When two cultural backgrounds meet in a relationship, it can be incredibly enriching for all the parties involved. It can, however, take a lot of adjusting and many obstacles may need to be addressed and dealt with.
Culture refers to the ideas, customs and social behaviour of particular people or society. We (in this society) often think culture only refers to our ethnic background and the personal beliefs we share with our tribesmen and women. It goes way beyond that.
Culture also refers to behaviour learned during socialisation, education, travel and conversation. All the ideals about human nature come together to form an individual.
The differences in upbringing, life accustomed to and experiences can cause serious contention with couples as they get to know each other.
We get lost in translation and fail to accurately express ourselves and get frustrated when our partners do not understand us, totally negating the cultural divide and differences.
The way you are brought up is the way you will live unless you discover another option that is preferable. Customs and culture have taught you and your partner different values and priorities, which means the two of you need to learn and compromise. Educating yourself and your family on the cultures and norms of your partner and theirs, asking questions and carrying out research on norms and expectations is a good idea. However, this in no way means I am suggesting you change who you are to fit the mould of someone else’s expectations.
Challenge any false beliefs you may have about their culture, discuss as a couple the belief system each person has and explore the evidence supporting those beliefs if these beliefs are upheld simply because their family told them to do so or because “that is just the way of the world” then challenge them gently and respectfully.

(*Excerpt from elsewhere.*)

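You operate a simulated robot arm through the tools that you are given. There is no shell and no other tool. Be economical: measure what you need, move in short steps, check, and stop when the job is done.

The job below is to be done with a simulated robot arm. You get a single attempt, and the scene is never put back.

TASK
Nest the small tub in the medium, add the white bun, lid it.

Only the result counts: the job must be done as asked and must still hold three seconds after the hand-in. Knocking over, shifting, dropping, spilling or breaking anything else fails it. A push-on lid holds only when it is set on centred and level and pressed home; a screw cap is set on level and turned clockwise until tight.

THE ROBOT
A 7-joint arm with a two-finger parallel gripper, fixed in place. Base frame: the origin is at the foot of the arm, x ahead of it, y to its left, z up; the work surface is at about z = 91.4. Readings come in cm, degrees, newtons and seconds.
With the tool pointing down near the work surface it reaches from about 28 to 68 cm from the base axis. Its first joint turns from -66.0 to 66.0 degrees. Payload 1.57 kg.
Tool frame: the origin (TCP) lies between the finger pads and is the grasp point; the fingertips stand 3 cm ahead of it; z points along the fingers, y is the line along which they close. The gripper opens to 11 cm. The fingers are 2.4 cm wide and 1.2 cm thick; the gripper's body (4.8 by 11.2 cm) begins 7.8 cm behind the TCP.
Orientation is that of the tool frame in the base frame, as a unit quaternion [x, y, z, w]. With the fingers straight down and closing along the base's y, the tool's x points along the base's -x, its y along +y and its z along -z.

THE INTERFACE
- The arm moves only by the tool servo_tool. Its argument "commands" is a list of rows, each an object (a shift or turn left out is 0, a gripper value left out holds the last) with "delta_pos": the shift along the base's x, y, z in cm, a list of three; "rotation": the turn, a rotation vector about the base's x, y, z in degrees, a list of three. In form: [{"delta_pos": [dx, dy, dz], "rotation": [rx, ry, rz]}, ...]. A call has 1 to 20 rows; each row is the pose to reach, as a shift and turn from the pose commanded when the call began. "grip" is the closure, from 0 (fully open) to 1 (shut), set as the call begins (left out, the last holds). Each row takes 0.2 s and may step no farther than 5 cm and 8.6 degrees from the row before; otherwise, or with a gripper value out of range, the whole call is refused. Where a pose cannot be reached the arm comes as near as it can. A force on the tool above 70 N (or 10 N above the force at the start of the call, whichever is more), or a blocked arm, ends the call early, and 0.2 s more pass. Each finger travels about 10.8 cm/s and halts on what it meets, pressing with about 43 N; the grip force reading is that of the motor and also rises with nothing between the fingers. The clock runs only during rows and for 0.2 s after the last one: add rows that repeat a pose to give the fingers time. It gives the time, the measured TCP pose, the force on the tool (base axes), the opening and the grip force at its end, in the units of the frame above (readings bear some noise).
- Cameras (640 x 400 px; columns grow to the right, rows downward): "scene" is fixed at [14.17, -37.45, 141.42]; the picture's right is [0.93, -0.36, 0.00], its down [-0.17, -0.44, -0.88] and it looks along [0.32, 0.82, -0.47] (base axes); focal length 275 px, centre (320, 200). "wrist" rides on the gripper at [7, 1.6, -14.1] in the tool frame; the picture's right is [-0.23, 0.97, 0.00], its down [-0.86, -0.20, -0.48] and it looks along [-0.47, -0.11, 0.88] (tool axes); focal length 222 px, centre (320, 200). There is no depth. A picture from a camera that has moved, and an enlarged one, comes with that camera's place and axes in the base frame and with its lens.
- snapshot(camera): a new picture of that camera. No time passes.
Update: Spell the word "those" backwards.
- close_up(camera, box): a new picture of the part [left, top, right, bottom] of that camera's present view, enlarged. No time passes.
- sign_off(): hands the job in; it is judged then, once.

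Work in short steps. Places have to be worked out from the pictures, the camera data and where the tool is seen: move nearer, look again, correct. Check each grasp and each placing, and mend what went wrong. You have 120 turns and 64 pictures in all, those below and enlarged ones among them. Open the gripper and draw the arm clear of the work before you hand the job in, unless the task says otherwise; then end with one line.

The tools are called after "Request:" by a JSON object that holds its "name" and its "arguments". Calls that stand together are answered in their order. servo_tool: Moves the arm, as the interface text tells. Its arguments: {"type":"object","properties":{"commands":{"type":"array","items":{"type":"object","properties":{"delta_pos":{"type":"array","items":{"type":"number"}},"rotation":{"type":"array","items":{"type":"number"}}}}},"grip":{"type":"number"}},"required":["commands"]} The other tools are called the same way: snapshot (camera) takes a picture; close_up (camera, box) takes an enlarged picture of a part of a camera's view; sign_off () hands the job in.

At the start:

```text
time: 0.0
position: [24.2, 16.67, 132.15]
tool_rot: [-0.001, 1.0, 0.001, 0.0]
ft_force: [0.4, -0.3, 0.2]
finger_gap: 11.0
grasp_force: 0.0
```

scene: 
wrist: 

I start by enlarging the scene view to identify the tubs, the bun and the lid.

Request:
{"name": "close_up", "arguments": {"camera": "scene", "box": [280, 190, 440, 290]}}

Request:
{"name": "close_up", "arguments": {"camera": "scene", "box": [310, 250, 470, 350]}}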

Jointly discuss the positives and negatives about each other’s cultures and only retain the positive that fit best in your relationship. Talk openly and freely about the strengths and weaknesses about your own culture, discuss which attributes from both cultures work best for the healthy relationship you hope to build with each other. Exercise patience as your partner adjusts. This is an activity that takes humility and courage. It also takes willingness to give up some of your learned behaviour in order to accommodate someone and to meet their needs. If you continually correct them, they may lose interest in learning about your culture or adapting to it and this may cause dissolution. Through compromise, communication and understanding the waves of cultural differences can be calmly sailed.